§ EXERCISE AIM: Extract from the selected passage the words running from "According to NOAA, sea" to "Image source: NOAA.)".

== SOURCE MATERIAL ==

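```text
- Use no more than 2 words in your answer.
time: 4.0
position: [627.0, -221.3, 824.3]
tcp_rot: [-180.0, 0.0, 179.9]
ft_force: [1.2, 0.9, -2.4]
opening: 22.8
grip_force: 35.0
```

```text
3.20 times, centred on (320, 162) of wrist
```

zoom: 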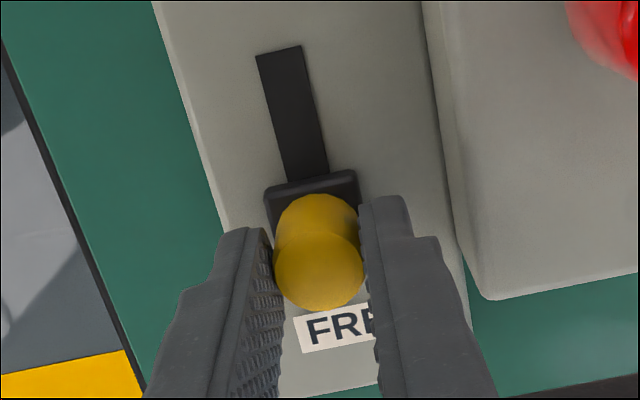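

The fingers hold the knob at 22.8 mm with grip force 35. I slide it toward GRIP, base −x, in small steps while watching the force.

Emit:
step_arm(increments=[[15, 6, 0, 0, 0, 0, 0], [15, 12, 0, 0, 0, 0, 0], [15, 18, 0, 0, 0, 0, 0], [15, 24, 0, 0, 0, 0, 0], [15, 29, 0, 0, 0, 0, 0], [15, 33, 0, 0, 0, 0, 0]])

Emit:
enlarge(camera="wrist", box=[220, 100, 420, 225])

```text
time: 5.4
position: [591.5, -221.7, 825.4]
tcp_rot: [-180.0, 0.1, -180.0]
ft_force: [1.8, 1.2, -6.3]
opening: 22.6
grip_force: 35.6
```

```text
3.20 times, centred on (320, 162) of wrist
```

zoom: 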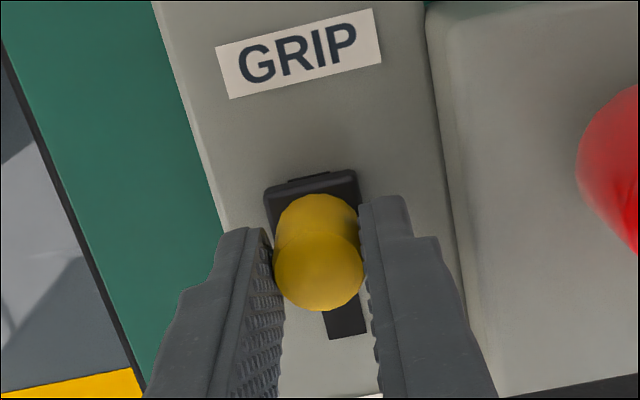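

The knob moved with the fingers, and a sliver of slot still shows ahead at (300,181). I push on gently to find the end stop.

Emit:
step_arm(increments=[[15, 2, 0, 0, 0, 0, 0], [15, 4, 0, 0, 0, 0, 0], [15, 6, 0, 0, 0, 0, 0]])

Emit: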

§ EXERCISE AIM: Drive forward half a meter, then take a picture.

===
== SELECTED PASSAGE ==

Global Heat Leaves 20th Century Temps ‘Far Behind’ — June Another Hottest Month on Record
We’ve
left the 20th century far behind. This is a big deal. — Deke
Arndt, head of NOAA’s National Centers for Environmental
Information
*****
19
July, 2016
One
of the top three strongest El Ninos on record is now little more than
a memory.
According to NOAA, sea surface temperatures (SSTs) in the Central
Equatorial Pacific hit
a range more typical to La Nina conditions
last week. This cool-pool formation follows a June in which ocean
surfaces in this zone had fallen into temperatures below the normal
range.
(El
Nino had faded away by June and turned toward La Nina-level
temperatures by late June and early July. Despite this Equatorial
Pacific cooling, June of 2016 was still the hottest June on record.
Image source: NOAA.)
But
despite this natural-variability related cooling of the Equatorial
Pacific into below-normal ranges, the globe as a whole continued to
warm relative to previous June temperatures. According to NASA, last
month was the hottest June in the global climate record.
NASA
figures show the month was 0.79 degrees Celsius warmer than the 20th
century baseline (1951 to 1980) average, edging
out June of 2015 (when El Nino was still ramping up) by just 0.01
degree C to take the dubious position of the new hottest June ever
recorded by human instruments. June 2016 was also about 1.01 C hotter
than temperatures in the 1880s, at the start of NASA’s global
climate record.
January
to June — Anomalous Warmth Centers Over Arctic
June
marks the 9th consecutive hottest month on record in the NASA data.
In other words, on a month-to-month comparison, each month since
October of 2015 was the new hottest of those months ever recorded. In
addition, the six-month 2016 climate year period of January to June
showed an average global temperature of about 1.31 C above 1880s
averages — perilously close to the 1.5 degree C global climate
threshold.

===

§ RESULT OF THE EXERCISE:
According to NOAA, sea surface temperatures (SSTs) in the Central
Equatorial Pacific hit
a range more typical to La Nina conditions
last week. This cool-pool formation follows a June in which ocean
surfaces in this zone had fallen into temperatures below the normal
range.
(El
Nino had faded away by June and turned toward La Nina-level
temperatures by late June and early July. Despite this Equatorial
Pacific cooling, June of 2016 was still the hottest June on record.
Image source: NOAA.)